*Source material*
>>>

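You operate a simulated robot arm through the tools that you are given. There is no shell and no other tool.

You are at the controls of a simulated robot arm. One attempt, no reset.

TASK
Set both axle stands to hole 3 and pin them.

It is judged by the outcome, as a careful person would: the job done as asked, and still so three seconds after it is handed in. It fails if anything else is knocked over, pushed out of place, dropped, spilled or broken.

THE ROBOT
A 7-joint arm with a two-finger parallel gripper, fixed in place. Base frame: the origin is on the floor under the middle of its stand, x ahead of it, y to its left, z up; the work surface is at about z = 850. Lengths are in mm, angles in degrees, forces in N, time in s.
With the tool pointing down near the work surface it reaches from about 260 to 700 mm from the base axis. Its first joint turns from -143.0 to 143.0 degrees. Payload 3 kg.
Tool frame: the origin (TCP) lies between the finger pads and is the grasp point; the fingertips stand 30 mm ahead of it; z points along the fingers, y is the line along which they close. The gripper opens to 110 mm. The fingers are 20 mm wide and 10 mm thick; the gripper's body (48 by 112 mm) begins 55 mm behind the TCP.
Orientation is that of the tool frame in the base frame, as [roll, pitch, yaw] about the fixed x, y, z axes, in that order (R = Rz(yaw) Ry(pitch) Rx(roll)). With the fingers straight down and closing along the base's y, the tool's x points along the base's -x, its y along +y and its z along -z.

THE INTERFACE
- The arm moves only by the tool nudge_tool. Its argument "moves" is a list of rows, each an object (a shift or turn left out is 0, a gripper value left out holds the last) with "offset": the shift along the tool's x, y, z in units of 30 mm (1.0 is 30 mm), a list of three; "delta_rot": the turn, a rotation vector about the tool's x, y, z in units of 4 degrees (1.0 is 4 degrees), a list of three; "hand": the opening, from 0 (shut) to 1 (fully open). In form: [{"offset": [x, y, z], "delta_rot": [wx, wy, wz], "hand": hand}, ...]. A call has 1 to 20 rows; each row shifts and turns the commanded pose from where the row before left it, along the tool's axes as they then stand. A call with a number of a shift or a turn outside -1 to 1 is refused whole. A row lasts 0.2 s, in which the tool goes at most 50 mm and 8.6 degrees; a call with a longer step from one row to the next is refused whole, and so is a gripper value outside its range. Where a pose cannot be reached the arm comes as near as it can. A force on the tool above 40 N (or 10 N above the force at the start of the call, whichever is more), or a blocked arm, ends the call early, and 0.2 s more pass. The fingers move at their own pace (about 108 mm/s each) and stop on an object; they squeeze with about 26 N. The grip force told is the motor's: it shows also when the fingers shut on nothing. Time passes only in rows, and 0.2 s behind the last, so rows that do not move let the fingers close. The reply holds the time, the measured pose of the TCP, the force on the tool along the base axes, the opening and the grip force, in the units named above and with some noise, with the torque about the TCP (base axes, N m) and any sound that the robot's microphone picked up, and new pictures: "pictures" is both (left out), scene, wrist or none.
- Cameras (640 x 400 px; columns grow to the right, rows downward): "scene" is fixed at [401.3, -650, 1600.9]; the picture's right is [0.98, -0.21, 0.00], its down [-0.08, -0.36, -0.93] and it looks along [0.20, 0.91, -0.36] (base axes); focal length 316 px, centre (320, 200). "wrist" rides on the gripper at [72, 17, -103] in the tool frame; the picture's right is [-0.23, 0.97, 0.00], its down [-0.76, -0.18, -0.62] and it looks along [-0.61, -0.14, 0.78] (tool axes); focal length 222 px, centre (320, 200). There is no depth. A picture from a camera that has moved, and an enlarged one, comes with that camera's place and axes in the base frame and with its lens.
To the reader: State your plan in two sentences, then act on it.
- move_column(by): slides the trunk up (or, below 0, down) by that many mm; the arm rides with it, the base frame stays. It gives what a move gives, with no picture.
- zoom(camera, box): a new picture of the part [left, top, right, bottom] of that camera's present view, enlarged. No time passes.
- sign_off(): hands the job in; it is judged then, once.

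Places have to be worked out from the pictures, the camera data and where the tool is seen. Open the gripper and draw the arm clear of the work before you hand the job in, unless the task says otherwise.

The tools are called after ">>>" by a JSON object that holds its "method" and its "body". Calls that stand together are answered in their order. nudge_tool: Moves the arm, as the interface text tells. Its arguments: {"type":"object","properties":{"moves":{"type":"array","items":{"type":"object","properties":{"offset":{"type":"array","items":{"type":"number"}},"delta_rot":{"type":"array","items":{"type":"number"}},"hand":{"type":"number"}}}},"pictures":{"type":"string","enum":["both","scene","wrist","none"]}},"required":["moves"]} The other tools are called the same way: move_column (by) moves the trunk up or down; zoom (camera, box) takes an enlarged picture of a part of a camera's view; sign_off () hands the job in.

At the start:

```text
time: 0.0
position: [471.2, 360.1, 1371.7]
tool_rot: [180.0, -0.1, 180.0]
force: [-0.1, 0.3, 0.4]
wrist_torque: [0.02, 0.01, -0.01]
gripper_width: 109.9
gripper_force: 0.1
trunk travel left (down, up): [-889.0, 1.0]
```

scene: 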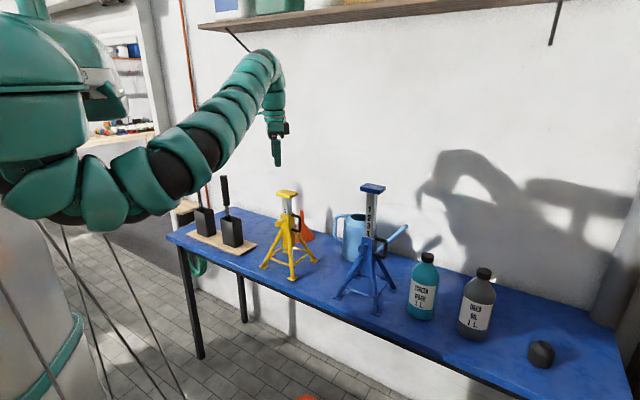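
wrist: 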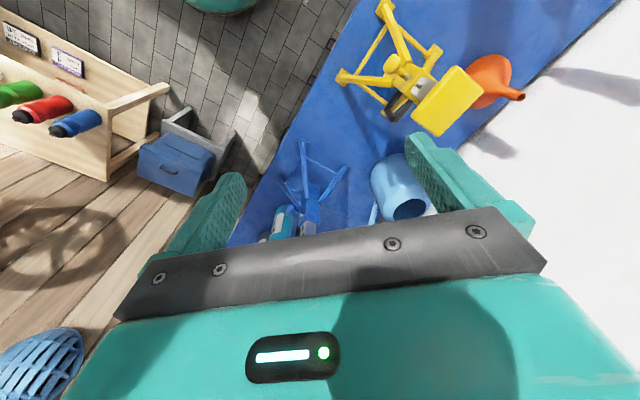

<<<

*To-do list*
[A] Set down the excerpt provided as it stands from "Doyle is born" to "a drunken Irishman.", and nothing more.
[B] Give the continuation of the excerpt provided.

*Excerpt provided*

>>>

Doyle is born on January 16, 1942 in Ballyfarnon, County Roscommon. He attends Belcamp College, Dublin as a boarder before going on to University College Dublin, which he does not finish.

Doyle first comes to prominence playing a liberal Catholic priest, Father Sheehy, in RTÉ‘s iconic rural drama The Riordans. He appears in such popular shows as Coronation Street, Between the Lines, 1990, Children of the North and Ballykissangel. He wins an Irish Film and Television Academy award for best leading performance for his role in the 1998 miniseries Amongst Women. He also appears in the first Minder episode, “Gunfight at the OK Laundrette,” playing a drunken Irishman.

Doyle’s most famous film role is as the head of the Special Air Service (SAS), Colonel Hadley, in the 1982 British film Who Dares Wins. His other film roles include appearances in Ulysses (1967), Quackser Fortune Has a Cousin in the Bronx (1970), Loophole (1981), Eat the Peach (1986), Secret Friends (1991), Damage (1992), Circle of Friends (1995), and as Tom French in I Went Down (1997).

<<<

*Responses in order*
[A]
Doyle is born on January 16, 1942 in Ballyfarnon, County Roscommon. He attends Belcamp College, Dublin as a boarder before going on to University College Dublin, which he does not finish.

Doyle first comes to prominence playing a liberal Catholic priest, Father Sheehy, in RTÉ‘s iconic rural drama The Riordans. He appears in such popular shows as Coronation Street, Between the Lines, 1990, Children of the North and Ballykissangel. He wins an Irish Film and Television Academy award for best leading performance for his role in the 1998 miniseries Amongst Women. He also appears in the first Minder episode, “Gunfight at the OK Laundrette,” playing a drunken Irishman.

[B]
Tony Doyle collapses at his home and is taken to St. Thomas’ Hospital in Lambeth, London, England where he dies around 2:00 AM on January 28, 2000.

Brian Quigley, Doyle’s Ballykissangel character, is written out of the show after Doyle’s death in the first episode of the final series where Quigley fakes his own suicide and flees to Brazil.

The Tony Doyle Bursary for New Writing is launched by the BBC following his death. Judges include his friend and Ballykissangel co-star Lorcan Cranitch. Cranitch subsequently stars in the BBC detective series McCready and Daughter, which had been written with Doyle in mind.